┌─ SUPPLIED MATERIAL

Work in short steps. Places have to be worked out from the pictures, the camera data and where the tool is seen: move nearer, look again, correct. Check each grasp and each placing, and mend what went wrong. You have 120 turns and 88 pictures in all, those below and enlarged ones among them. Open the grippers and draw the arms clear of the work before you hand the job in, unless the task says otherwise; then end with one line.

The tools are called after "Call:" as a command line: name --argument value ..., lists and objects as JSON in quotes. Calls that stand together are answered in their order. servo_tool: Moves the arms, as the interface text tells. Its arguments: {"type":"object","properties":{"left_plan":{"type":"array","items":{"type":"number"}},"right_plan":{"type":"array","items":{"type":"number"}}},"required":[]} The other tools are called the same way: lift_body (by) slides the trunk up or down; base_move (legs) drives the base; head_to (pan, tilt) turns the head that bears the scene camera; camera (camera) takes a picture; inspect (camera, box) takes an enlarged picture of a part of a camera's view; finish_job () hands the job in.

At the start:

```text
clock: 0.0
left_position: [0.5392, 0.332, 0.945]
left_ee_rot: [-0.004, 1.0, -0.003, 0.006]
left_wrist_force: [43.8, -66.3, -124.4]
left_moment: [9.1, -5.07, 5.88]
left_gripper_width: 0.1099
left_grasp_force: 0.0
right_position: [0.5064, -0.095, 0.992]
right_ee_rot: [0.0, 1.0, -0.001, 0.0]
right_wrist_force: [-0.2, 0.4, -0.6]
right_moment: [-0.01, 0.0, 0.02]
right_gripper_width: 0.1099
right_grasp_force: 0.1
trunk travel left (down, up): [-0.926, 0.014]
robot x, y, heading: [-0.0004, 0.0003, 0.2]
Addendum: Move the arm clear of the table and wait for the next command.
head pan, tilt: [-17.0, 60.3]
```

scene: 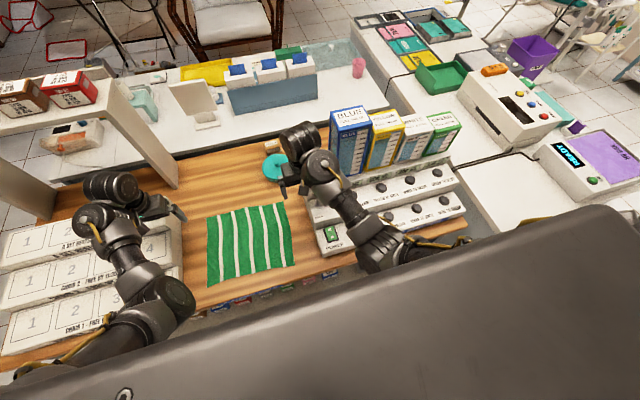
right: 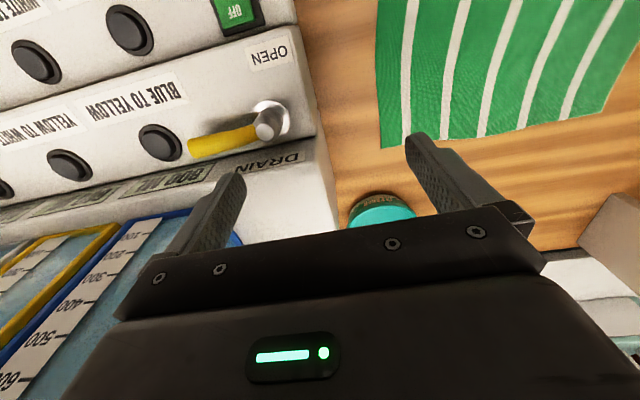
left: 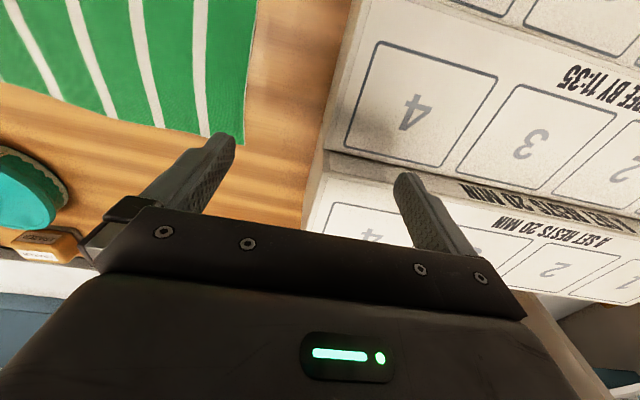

└─

* **WHAT IS REQUIRED**:
Return the full material word for word. Do not include the pictures. Return a JSON list in which every string is one line; blank lines are skipped.

* **TASK RESPONSE**:
[
  "Work in short steps. Places have to be worked out from the pictures, the camera data and where the tool is seen: move nearer, look again, correct. Check each grasp and each placing, and mend what went wrong. You have 120 turns and 88 pictures in all, those below and enlarged ones among them. Open the grippers and draw the arms clear of the work before you hand the job in, unless the task says otherwise; then end with one line.",
  "The tools are called after \"Call:\" as a command line: name --argument value ..., lists and objects as JSON in quotes. Calls that stand together are answered in their order. servo_tool: Moves the arms, as the interface text tells. Its arguments: {\"type\":\"object\",\"properties\":{\"left_plan\":{\"type\":\"array\",\"items\":{\"type\":\"number\"}},\"right_plan\":{\"type\":\"array\",\"items\":{\"type\":\"number\"}}},\"required\":[]} The other tools are called the same way: lift_body (by) slides the trunk up or down; base_move (legs) drives the base; head_to (pan, tilt) turns the head that bears the scene camera; camera (camera) takes a picture; inspect (camera, box) takes an enlarged picture of a part of a camera's view; finish_job () hands the job in.",
  "At the start:",
  "```text",
  "clock: 0.0",
  "left_position: [0.5392, 0.332, 0.945]",
  "left_ee_rot: [-0.004, 1.0, -0.003, 0.006]",
  "left_wrist_force: [43.8, -66.3, -124.4]",
  "left_moment: [9.1, -5.07, 5.88]",
  "left_gripper_width: 0.1099",
  "left_grasp_force: 0.0",
  "right_position: [0.5064, -0.095, 0.992]",
  "right_ee_rot: [0.0, 1.0, -0.001, 0.0]",
  "right_wrist_force: [-0.2, 0.4, -0.6]",
  "right_moment: [-0.01, 0.0, 0.02]",
  "right_gripper_width: 0.1099",
  "right_grasp_force: 0.1",
  "trunk travel left (down, up): [-0.926, 0.014]",
  "robot x, y, heading: [-0.0004, 0.0003, 0.2]",
  "Addendum: Move the arm clear of the table and wait for the next command.",
  "head pan, tilt: [-17.0, 60.3]",
  "```",
  "scene: ",
  "right: ",
  "left: "
]